**YOUR TASKS**
(a) Repeat the span of the quoted text whose first words are "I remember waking" and whose last words are "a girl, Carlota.".
(b) I need the quoted text continued from the place where it stops.

**QUOTED TEXT**
((

Image by massdistraction via Flickr
Eleven years ago yesterday, I woke up in the middle of the night with the gut feeling that my baby had died.
One week before, we had a successful ultrasound. The baby was healthy and thriving. Its little heart was beating fast and we were ecstatic.
I remember waking up my husband and telling him that I knew the baby had died. I had the urgency of picking up a name: for a boy, José Luis; for a girl, Carlota.
He told me to make an appointment for another ultrasound as soon as the doctor was open, and so I did. At 1:00 pm, we found out that our baby had died. She measured exactly the gestational age she was supposed to be.
In a blur, I went home and packed, and my husband made reservation to fly as soon as possible to our US doctor.
Today, eleven years ago, our worst nightmare was confirmed: our baby died. She had a neurotubal defect that claimed her life.
We spent together the next 20 days. I was not ready to let her go, even though I knew she was already gone. During those days, we had so many tests and exams done, that most of our time was spent at the hospital.
Finally, on December 22, I decided to have surgery to end my pregnancy.
I never got to see her or hold her. Her little body did not survive spending 20 days dead, nor the surgery.
We later found that she was a girl: thus Carlota was named.
Nobody remembered her yesterday, except me and my MISS friends. I am used now to the forgetfulness around me.

))

**INFORMATION SHOWN**
((

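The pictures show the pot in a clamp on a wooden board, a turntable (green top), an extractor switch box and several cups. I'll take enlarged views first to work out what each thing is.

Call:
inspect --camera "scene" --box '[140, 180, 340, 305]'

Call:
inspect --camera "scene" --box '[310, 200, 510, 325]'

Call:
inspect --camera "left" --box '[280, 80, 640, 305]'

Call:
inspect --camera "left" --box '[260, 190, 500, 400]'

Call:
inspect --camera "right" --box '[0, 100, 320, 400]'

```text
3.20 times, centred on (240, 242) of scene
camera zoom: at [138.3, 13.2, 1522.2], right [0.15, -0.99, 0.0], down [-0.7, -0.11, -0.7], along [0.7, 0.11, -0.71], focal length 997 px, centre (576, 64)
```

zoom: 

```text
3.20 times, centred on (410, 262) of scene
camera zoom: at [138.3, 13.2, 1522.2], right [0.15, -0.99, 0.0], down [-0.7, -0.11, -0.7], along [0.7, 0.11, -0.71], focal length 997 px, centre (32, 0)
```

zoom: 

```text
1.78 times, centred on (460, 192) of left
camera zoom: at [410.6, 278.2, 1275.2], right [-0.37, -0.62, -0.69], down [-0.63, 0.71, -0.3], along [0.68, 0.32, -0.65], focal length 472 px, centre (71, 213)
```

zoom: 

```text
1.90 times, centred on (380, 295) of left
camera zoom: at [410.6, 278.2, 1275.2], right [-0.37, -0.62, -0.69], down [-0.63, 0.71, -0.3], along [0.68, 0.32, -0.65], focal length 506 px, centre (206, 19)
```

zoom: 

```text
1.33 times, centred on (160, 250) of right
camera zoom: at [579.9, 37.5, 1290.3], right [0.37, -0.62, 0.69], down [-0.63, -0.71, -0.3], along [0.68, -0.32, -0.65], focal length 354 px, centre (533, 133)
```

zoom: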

))
((

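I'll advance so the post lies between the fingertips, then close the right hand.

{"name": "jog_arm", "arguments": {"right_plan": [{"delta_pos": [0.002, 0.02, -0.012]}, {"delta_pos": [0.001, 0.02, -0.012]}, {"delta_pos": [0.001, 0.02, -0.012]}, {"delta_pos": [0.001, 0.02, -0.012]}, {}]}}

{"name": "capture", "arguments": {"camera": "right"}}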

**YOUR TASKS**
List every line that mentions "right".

))

**RESPONSES IN ORDER**
(a)
I remember waking up my husband and telling him that I knew the baby had died. I had the urgency of picking up a name: for a boy, José Luis; for a girl, Carlota.

(b)
My body remembered in a not-so-funny way. I came down with bronchitis and laryngitis a week ago. Our bodies always remember those horrible, tragic moments, even if our minds try to block it out.
Eleven years ago, I was sure I would not survive the pain and sorrow of loosing my baby girl and her brother and sister, in less than 2 years. I thought I would die of sadness....
... Eleven years later, I am a survivor. I enjoy life -most of the time- to be honest. I love those three children that were given to me to be raised, they feel my life with joy and wonder. I love my husband more than I did back then. I am honored to have known so many wonderful children, whose lives ended before their time, through their loving parents' eyes.
Sweet girl, you will always, always be loved and MISSed. No matter how long I live, I will always remember you. Thank you for choosing me to be your mommy, you and your siblings have been the greatest teachers one could hope for.